For Securing the Nation’s Energy Supply, North Carolina Is Critical
How Duke is leading research on critical minerals
North Carolina plays a vital role in the country’s transition to sustainable energy. Lithium, for example, is crucial for manufacturing batteries that power electric vehicles and store energy generated by wind turbines, and North Carolina is one of only a few states with substantial deposits. It’s so important that the U.S. government has placed lithium on a list of critical minerals that are essential for the country’s economic and national security.
“North Carolina is becoming known as the Battery Belt,” said Sharlini Sankaran, director of external partnerships in Duke’s Office for External Partnerships. “There are so many battery manufacturing and advanced manufacturing companies relocating or expanding to North Carolina.”
Global demand for lithium and other critical minerals is increasing, and only a few countries outside the U.S. are producing and processing them. This limited availability causes shortages in the supply chain and threatens the stability of industries that rely on critical minerals — from energy, transportation and telecommunications to commercial and defense manufacturing.
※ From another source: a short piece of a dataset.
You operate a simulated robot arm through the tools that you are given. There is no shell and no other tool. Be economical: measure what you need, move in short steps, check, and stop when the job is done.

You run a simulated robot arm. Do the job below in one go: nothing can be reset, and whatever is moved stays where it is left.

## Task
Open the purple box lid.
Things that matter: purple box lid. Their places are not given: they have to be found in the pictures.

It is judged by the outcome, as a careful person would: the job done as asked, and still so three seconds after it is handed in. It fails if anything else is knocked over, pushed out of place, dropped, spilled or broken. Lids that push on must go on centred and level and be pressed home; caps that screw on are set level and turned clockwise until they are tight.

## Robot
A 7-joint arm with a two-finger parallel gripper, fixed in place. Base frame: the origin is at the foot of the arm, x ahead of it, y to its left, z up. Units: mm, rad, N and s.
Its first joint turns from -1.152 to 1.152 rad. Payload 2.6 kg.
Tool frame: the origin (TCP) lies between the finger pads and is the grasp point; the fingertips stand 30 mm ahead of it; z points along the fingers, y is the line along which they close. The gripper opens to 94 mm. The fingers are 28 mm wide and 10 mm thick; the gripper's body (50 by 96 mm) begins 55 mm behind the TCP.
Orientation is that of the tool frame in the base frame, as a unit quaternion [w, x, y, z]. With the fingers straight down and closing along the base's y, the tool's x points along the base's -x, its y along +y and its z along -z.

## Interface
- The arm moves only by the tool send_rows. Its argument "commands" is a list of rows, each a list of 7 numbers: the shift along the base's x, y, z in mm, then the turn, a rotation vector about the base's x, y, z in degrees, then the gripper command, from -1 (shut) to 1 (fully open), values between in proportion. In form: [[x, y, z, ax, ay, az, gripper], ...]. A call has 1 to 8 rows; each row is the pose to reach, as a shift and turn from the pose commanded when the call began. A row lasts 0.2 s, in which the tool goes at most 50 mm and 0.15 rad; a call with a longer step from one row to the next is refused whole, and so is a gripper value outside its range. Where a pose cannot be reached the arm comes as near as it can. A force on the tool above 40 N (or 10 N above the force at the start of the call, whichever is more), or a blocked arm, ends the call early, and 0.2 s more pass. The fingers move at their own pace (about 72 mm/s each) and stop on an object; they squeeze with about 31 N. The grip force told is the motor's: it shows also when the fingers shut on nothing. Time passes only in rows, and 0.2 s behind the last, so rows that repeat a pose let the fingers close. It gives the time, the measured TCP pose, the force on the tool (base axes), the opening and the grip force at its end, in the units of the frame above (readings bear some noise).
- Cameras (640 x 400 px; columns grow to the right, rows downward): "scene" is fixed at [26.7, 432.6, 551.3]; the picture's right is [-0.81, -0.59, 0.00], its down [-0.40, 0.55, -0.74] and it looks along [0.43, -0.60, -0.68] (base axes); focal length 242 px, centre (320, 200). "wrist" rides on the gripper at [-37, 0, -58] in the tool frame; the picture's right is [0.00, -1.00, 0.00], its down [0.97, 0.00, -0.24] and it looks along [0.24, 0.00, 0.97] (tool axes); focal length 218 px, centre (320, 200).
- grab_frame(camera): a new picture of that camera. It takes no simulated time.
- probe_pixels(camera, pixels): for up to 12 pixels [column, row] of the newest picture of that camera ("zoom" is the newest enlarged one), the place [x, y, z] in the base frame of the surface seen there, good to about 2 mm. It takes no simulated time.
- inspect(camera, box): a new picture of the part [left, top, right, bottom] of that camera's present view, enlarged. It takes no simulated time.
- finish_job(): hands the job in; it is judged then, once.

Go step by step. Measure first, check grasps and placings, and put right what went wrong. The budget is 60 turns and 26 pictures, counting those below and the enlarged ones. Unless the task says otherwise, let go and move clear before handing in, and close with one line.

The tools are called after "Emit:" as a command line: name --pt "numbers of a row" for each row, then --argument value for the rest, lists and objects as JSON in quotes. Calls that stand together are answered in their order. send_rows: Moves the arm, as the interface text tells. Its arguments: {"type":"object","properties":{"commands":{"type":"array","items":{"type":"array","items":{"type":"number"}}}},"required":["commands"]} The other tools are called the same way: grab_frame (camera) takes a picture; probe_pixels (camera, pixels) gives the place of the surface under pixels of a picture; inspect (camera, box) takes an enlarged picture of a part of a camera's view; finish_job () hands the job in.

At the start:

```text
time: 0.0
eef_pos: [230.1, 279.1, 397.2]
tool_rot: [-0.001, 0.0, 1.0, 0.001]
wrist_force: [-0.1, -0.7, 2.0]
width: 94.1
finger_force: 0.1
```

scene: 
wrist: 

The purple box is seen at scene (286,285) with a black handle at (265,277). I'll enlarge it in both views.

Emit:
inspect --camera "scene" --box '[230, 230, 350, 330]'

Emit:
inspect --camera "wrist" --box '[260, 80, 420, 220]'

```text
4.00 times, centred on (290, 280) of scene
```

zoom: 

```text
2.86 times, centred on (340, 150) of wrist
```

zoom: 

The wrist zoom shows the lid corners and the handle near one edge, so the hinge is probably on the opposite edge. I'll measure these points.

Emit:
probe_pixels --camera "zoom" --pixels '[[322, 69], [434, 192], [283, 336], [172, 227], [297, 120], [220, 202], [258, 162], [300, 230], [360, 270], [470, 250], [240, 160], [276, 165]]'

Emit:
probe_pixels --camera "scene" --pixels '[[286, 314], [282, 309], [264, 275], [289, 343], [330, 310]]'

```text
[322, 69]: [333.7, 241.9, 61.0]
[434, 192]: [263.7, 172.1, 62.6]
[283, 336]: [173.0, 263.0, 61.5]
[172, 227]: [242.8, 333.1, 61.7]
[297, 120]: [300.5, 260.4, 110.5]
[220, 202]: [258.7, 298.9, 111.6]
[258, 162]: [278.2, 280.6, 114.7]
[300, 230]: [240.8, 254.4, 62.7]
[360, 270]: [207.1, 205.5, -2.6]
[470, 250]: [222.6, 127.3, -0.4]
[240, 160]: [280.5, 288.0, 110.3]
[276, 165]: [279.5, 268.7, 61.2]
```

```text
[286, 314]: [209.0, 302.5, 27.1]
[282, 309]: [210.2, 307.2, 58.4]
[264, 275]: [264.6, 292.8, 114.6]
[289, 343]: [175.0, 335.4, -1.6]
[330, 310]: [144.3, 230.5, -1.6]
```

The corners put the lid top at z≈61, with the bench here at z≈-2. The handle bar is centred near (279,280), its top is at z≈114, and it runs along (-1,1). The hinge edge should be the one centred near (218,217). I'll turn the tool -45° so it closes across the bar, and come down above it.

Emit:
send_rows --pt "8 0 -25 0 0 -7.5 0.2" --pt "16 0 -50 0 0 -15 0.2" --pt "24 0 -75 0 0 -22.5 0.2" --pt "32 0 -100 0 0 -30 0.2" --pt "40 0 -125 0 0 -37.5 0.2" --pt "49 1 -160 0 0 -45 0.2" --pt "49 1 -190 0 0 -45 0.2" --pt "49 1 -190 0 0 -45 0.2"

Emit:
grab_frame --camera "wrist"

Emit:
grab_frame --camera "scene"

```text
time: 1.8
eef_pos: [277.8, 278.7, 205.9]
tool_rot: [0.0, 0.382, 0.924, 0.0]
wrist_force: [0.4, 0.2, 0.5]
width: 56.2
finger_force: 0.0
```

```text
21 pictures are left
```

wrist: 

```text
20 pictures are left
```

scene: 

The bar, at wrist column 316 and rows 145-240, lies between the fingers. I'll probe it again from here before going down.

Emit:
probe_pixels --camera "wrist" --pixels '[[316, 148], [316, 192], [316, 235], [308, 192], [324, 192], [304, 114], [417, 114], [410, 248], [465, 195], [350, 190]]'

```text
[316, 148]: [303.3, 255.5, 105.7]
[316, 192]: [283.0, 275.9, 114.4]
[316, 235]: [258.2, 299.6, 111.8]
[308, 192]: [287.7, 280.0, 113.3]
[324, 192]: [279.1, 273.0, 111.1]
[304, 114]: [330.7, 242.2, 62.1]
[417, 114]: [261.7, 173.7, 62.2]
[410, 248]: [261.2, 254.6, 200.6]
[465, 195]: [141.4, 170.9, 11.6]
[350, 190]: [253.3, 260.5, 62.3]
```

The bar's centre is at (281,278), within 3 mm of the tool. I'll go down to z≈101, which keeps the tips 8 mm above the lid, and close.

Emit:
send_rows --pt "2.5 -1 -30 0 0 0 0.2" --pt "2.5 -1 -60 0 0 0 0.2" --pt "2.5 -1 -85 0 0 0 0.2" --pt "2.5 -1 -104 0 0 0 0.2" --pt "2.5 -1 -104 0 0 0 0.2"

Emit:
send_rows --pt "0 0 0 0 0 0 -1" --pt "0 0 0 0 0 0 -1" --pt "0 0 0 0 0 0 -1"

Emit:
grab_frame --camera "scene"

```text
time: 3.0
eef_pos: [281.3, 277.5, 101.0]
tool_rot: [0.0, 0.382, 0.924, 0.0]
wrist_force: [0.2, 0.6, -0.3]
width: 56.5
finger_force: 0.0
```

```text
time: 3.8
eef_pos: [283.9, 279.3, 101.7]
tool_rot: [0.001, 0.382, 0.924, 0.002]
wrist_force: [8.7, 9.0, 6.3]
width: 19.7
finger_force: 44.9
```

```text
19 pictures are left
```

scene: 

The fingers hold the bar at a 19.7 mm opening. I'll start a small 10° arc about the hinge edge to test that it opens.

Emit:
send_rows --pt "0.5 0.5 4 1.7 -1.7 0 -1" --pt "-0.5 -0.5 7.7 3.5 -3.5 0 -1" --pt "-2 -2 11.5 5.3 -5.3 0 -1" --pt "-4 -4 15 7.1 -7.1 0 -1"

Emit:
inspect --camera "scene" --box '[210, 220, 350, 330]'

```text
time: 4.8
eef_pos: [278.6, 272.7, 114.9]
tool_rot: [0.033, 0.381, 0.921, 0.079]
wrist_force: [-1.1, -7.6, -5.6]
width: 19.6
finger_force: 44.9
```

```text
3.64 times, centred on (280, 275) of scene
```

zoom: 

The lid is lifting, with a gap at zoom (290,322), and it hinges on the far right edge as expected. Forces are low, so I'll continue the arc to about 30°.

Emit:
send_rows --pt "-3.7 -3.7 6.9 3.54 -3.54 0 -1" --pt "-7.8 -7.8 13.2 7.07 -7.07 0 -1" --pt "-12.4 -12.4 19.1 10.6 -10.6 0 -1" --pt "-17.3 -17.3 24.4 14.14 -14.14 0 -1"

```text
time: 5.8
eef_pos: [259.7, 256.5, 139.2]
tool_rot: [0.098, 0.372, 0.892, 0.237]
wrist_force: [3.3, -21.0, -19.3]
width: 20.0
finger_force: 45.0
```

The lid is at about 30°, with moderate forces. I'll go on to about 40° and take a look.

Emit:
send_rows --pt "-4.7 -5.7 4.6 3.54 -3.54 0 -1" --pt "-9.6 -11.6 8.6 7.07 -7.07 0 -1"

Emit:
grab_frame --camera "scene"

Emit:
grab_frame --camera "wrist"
To reduce reliance on imports, the U.S. government has encouraged strengthening the domestic supply of critical minerals.
“It’s a very complex issue that requires experts from different areas,” Sankaran noted.
Addressing this vital area, a group of Duke faculty came together to form the Critical Minerals Intellectual Community.
“We’re working at the intersection of the core dimensions of the critical mineral system and across traditional disciplinary silos,” said Leanne Gilbertson, associate professor of civil and environmental engineering. “The challenges are complex and interconnected; building a resilient critical mineral system demands a research culture that bridges schools and disciplines — and forges partnerships beyond academia.”
For help getting this effort off the ground, Gilbertson reached out to the Office for External Partnerships.
“We’re here to coordinate and make things faster, simpler and more efficient, and take a lot of the administrative work off faculty,” said Sankaran, who contributed to a successful proposal for an Intellectual Community Planning Grant from the Office of the Provost and organized a symposium with current and prospective partners.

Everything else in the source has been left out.